While the candidates probably appreciate the cash, I question whether his going down there to campaign with them is going to be viewed by the public as a positive for these incumbents. It just looks like him meddling in other people’s affairs. However, if Bloomberg wants to go and ruin other antigun politicians careers more power to him.
“… There are 242 co-sponsors to the bill,” [Congressman Jerrold Nadler] said. “I hope we can stop it in the Senate.” That will likely happen, according to New York’s senior senator, Charles Schumer. “It’s come up in the past and the Senate’s defeated it,” he said. Schumer also said the bill would allow gun owners into the state without permission from law enforcement officials, which he said was not wanted …”
That isn’t what happened. When is came up last year it had 58 Yea votes, just short of the 60 needed to prevent Schumer’s promised filibuster. The ’10 elections should have added 6 pro-gun votes meaning there should be enough support now to end debate on the bill and bring it to the floor for a vote. Schumer isn’t saying this.
Oct 26, 2011 Federal Legislation
“Democratic New York electeds are becoming increasingly alarmed by a bill in Congress that they say strip the rights of states to regulate conceal and carry laws … U.S. Rep. Carolyn McCarthy, who is appearing on former Gov. David Paterson’ WOR radio show this afternoon at 5:10 p.m, previously sent a letter to all 50 U.S. governors alerting them to the bill … And Attorney General Eric Schneiderman also took the issue last week writing in a letter to Senate Majority Leader Harry Reid and Minority Leader Mitch McConnell …”
Two fringe politicians out of hundreds of elected local, state and federal representatives from all across the state are complaining about the bill. McCarthy’s letter has accomplished nothing, which isn’t surprising considering the vast majority of governors represent states which view New York gun laws as far outside the mainstream, while both Reid & McConnell are blowing off Schneiderman. If there was serious concern by our local elected officials about H.R. 822 there would be a lot more people complaining about it.
Oct 25, 2011 Elections 2012
“… after a supporter asked her position on the Second Amendment, Bachmann said she supported Americans’ rights to own guns and that she had a permit to carry a concealed weapon …”
So do millions of other Americans. It’s a mainstream position largely unknown to the editors of rags like the LA Times and Boston Herald. So they try and marginalize her with this:
“… then she added: “I don’t believe in the U.N. taking that right away from us, as well. There are international treaties that want to do that.” The United Nations is drafting an arms treaty, but it is aimed at stemming illegal international gun sales. While many gun manufacturers are concerned that such a treaty could lead to broader gun registration, only a narrow fringe purports that Americans could see their guns taken away by the U.N., which has no authority over constitutional rights …”

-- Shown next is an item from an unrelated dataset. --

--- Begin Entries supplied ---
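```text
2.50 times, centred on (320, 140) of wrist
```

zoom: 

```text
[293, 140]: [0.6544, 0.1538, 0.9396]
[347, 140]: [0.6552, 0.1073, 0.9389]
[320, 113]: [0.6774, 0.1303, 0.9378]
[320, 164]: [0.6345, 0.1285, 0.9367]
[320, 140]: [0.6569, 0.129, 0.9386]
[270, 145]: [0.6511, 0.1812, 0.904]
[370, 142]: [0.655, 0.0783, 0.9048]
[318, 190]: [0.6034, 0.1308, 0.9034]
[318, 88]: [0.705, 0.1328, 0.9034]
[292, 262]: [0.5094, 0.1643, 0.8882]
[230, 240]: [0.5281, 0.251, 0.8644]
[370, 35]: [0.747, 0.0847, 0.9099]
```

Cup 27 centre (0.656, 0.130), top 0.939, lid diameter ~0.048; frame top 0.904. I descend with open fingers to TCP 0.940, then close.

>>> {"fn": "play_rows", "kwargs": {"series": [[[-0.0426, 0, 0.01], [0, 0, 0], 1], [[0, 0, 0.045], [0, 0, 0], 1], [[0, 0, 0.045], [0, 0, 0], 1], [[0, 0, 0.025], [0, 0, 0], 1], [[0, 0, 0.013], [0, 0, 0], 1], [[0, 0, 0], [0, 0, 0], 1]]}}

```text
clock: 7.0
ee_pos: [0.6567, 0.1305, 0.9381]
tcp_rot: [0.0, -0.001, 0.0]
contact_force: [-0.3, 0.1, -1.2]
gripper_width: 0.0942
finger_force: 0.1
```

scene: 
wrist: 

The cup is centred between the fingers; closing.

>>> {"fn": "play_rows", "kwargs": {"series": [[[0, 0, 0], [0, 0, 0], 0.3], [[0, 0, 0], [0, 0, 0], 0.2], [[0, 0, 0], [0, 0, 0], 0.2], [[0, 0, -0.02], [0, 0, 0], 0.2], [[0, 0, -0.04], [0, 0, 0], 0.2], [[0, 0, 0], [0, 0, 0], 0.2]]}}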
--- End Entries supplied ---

By “narrow fringe” they mean the NRA which has covered this topic extensively and Wayne LaPierre even wrote a book about, “The Global War on Your Guns: Inside the UN Plan To Destroy the Bill of Rights.” This lame shot won’t hurt her campaign at all. In fact, this Rasmussen poll last month shows more Americans think being labeled “Pro-Gun” is a positive rather than a negative. This explains why none of the candidates, including Obama, are rushing to the Brady Campaign for their endorsement.
The Citizen article, “Buerkle, Hanna support new gun law,” reports both Ann Marie Buerkle and Richard Hanna are co-sponsors. The Watertown Daily Times story, “Schneiderman, Owens on opposite sides of gun control measure,” cites incumbent Bill Owens and his probable ’12 challenger Matt Doheny both support the bill as well.
“… She recalled paying a courtesy call on Sen. James Risch (R-Idaho) shortly after her nomination to the court by President Obama in May 2010. Risch asked her about gun rights, and remarked she may not realize how important the issue was to some Americans, especially in his home state. She admitted never having owned or fired a gun before. “But I told the senator if I was fortunate enough to be confirmed, I would go hunting with Justice Scalia.” And she has, joining her conservative colleague on an excursion to a Washington-area shooting range and on several hunting trips, until now never reported. Her host at the synagogue event was surprised. “You’re Jewish,” deadpanned Rabbi Mitchell Wohlberg. “Yeah, but it turns out, it’s kind of fun,” said Kagan, laughing.”